→ **DATA SHOWN**:
------------

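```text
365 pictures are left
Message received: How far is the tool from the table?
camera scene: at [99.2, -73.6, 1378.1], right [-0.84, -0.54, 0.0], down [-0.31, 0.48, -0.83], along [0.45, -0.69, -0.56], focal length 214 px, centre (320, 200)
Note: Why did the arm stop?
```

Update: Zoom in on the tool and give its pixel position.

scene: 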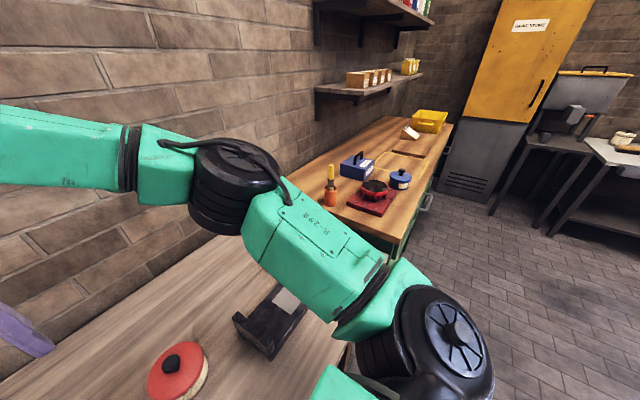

------------

→ **WORK TO DO**:
Reproduce the whole listing exactly, but not the images in it. Write them as strings in a JSON array, leaving out blank lines.

→ **SOLVED EXERCISE**:
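[
  "```text",
  "365 pictures are left",
  "Message received: How far is the tool from the table?",
  "camera scene: at [99.2, -73.6, 1378.1], right [-0.84, -0.54, 0.0], down [-0.31, 0.48, -0.83], along [0.45, -0.69, -0.56], focal length 214 px, centre (320, 200)",
  "Note: Why did the arm stop?",
  "```",
  "Update: Zoom in on the tool and give its pixel position.",
  "scene: "
]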